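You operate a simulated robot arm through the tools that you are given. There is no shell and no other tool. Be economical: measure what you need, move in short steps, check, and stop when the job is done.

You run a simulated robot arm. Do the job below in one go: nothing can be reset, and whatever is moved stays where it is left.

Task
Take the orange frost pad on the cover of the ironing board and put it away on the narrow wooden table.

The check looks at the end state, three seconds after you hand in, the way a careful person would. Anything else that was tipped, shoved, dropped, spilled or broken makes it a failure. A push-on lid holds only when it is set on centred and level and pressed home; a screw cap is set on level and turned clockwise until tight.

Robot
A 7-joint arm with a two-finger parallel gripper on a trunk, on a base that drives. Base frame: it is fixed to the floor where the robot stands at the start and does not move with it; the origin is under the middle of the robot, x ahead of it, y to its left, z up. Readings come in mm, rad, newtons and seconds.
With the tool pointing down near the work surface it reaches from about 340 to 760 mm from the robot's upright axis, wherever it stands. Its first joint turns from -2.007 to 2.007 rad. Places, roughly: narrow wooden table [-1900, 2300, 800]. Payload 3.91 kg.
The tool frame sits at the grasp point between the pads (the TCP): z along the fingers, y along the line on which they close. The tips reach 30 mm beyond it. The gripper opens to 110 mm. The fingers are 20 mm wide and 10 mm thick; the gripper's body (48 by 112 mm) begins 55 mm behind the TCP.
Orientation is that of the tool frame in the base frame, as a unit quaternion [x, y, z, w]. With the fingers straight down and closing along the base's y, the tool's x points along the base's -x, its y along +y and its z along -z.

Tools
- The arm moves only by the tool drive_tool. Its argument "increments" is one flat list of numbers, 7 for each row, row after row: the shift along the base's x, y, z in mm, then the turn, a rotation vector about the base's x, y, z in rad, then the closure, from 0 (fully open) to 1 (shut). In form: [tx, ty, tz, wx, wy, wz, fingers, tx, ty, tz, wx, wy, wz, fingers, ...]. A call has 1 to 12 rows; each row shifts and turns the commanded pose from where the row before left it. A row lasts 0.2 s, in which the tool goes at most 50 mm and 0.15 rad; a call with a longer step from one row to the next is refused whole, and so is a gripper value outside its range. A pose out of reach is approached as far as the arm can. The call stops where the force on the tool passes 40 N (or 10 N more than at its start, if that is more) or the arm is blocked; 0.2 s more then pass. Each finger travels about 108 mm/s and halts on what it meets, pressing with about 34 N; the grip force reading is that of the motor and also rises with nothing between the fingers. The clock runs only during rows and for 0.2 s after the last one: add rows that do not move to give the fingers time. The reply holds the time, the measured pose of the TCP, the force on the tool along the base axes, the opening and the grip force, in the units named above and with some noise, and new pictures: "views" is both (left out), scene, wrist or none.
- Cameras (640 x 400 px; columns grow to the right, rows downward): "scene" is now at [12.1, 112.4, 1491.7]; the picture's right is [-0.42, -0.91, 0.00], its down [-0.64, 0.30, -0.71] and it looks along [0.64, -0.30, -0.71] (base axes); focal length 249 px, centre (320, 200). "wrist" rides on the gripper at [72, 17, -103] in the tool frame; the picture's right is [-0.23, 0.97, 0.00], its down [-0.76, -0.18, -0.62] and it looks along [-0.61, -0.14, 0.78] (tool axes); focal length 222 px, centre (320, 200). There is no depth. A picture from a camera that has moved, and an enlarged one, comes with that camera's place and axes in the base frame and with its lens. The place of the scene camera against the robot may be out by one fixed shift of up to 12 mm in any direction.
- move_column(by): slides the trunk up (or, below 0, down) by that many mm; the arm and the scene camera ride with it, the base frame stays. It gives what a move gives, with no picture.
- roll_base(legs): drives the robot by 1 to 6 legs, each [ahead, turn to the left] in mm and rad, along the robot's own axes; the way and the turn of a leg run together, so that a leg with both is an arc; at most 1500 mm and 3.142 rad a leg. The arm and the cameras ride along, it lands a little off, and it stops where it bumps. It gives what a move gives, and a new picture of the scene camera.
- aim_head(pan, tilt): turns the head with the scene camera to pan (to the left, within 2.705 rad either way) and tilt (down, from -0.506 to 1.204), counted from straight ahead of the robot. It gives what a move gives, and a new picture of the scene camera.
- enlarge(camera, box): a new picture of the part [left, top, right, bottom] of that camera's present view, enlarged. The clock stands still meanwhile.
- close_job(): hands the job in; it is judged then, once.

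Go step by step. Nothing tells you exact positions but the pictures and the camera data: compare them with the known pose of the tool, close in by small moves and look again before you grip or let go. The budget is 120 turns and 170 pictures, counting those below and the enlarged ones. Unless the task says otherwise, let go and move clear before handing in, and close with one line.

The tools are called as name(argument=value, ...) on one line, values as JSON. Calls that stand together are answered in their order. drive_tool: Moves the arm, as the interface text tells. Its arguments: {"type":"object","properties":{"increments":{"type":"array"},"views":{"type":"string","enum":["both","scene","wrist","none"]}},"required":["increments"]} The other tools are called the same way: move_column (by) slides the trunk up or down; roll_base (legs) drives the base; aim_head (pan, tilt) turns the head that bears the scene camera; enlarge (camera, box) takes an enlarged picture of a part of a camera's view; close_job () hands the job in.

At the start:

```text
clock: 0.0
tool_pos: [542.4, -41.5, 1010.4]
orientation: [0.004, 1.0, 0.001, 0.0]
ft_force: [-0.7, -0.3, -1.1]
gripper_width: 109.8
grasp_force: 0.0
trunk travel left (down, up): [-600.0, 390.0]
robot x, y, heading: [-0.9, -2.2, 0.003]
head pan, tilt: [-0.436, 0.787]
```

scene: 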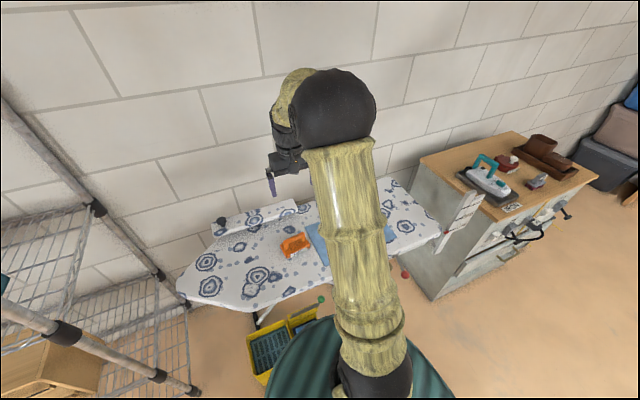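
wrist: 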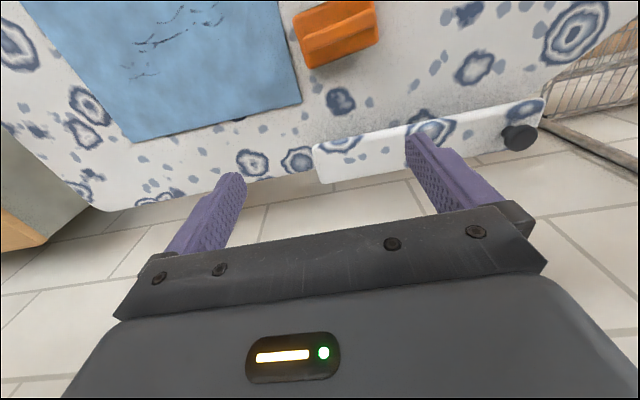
========================
(Exercise description): Reproduce each line exactly, please, except for any pictures.

(Exercise solution):
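You operate a simulated robot arm through the tools that you are given. There is no shell and no other tool. Be economical: measure what you need, move in short steps, check, and stop when the job is done.

You run a simulated robot arm. Do the job below in one go: nothing can be reset, and whatever is moved stays where it is left.

Task
Take the orange frost pad on the cover of the ironing board and put it away on the narrow wooden table.

The check looks at the end state, three seconds after you hand in, the way a careful person would. Anything else that was tipped, shoved, dropped, spilled or broken makes it a failure. A push-on lid holds only when it is set on centred and level and pressed home; a screw cap is set on level and turned clockwise until tight.

Robot
A 7-joint arm with a two-finger parallel gripper on a trunk, on a base that drives. Base frame: it is fixed to the floor where the robot stands at the start and does not move with it; the origin is under the middle of the robot, x ahead of it, y to its left, z up. Readings come in mm, rad, newtons and seconds.
With the tool pointing down near the work surface it reaches from about 340 to 760 mm from the robot's upright axis, wherever it stands. Its first joint turns from -2.007 to 2.007 rad. Places, roughly: narrow wooden table [-1900, 2300, 800]. Payload 3.91 kg.
The tool frame sits at the grasp point between the pads (the TCP): z along the fingers, y along the line on which they close. The tips reach 30 mm beyond it. The gripper opens to 110 mm. The fingers are 20 mm wide and 10 mm thick; the gripper's body (48 by 112 mm) begins 55 mm behind the TCP.
Orientation is that of the tool frame in the base frame, as a unit quaternion [x, y, z, w]. With the fingers straight down and closing along the base's y, the tool's x points along the base's -x, its y along +y and its z along -z.

Tools
- The arm moves only by the tool drive_tool. Its argument "increments" is one flat list of numbers, 7 for each row, row after row: the shift along the base's x, y, z in mm, then the turn, a rotation vector about the base's x, y, z in rad, then the closure, from 0 (fully open) to 1 (shut). In form: [tx, ty, tz, wx, wy, wz, fingers, tx, ty, tz, wx, wy, wz, fingers, ...]. A call has 1 to 12 rows; each row shifts and turns the commanded pose from where the row before left it. A row lasts 0.2 s, in which the tool goes at most 50 mm and 0.15 rad; a call with a longer step from one row to the next is refused whole, and so is a gripper value outside its range. A pose out of reach is approached as far as the arm can. The call stops where the force on the tool passes 40 N (or 10 N more than at its start, if that is more) or the arm is blocked; 0.2 s more then pass. Each finger travels about 108 mm/s and halts on what it meets, pressing with about 34 N; the grip force reading is that of the motor and also rises with nothing between the fingers. The clock runs only during rows and for 0.2 s after the last one: add rows that do not move to give the fingers time. The reply holds the time, the measured pose of the TCP, the force on the tool along the base axes, the opening and the grip force, in the units named above and with some noise, and new pictures: "views" is both (left out), scene, wrist or none.
- Cameras (640 x 400 px; columns grow to the right, rows downward): "scene" is now at [12.1, 112.4, 1491.7]; the picture's right is [-0.42, -0.91, 0.00], its down [-0.64, 0.30, -0.71] and it looks along [0.64, -0.30, -0.71] (base axes); focal length 249 px, centre (320, 200). "wrist" rides on the gripper at [72, 17, -103] in the tool frame; the picture's right is [-0.23, 0.97, 0.00], its down [-0.76, -0.18, -0.62] and it looks along [-0.61, -0.14, 0.78] (tool axes); focal length 222 px, centre (320, 200). There is no depth. A picture from a camera that has moved, and an enlarged one, comes with that camera's place and axes in the base frame and with its lens. The place of the scene camera against the robot may be out by one fixed shift of up to 12 mm in any direction.
- move_column(by): slides the trunk up (or, below 0, down) by that many mm; the arm and the scene camera ride with it, the base frame stays. It gives what a move gives, with no picture.
- roll_base(legs): drives the robot by 1 to 6 legs, each [ahead, turn to the left] in mm and rad, along the robot's own axes; the way and the turn of a leg run together, so that a leg with both is an arc; at most 1500 mm and 3.142 rad a leg. The arm and the cameras ride along, it lands a little off, and it stops where it bumps. It gives what a move gives, and a new picture of the scene camera.
- aim_head(pan, tilt): turns the head with the scene camera to pan (to the left, within 2.705 rad either way) and tilt (down, from -0.506 to 1.204), counted from straight ahead of the robot. It gives what a move gives, and a new picture of the scene camera.
- enlarge(camera, box): a new picture of the part [left, top, right, bottom] of that camera's present view, enlarged. The clock stands still meanwhile.
- close_job(): hands the job in; it is judged then, once.

Go step by step. Nothing tells you exact positions but the pictures and the camera data: compare them with the known pose of the tool, close in by small moves and look again before you grip or let go. The budget is 120 turns and 170 pictures, counting those below and the enlarged ones. Unless the task says otherwise, let go and move clear before handing in, and close with one line.

The tools are called as name(argument=value, ...) on one line, values as JSON. Calls that stand together are answered in their order. drive_tool: Moves the arm, as the interface text tells. Its arguments: {"type":"object","properties":{"increments":{"type":"array"},"views":{"type":"string","enum":["both","scene","wrist","none"]}},"required":["increments"]} The other tools are called the same way: move_column (by) slides the trunk up or down; roll_base (legs) drives the base; aim_head (pan, tilt) turns the head that bears the scene camera; enlarge (camera, box) takes an enlarged picture of a part of a camera's view; close_job () hands the job in.

At the start:

```text
clock: 0.0
tool_pos: [542.4, -41.5, 1010.4]
orientation: [0.004, 1.0, 0.001, 0.0]
ft_force: [-0.7, -0.3, -1.1]
gripper_width: 109.8
grasp_force: 0.0
trunk travel left (down, up): [-600.0, 390.0]
robot x, y, heading: [-0.9, -2.2, 0.003]
head pan, tilt: [-0.436, 0.787]
```

scene: 
wrist: 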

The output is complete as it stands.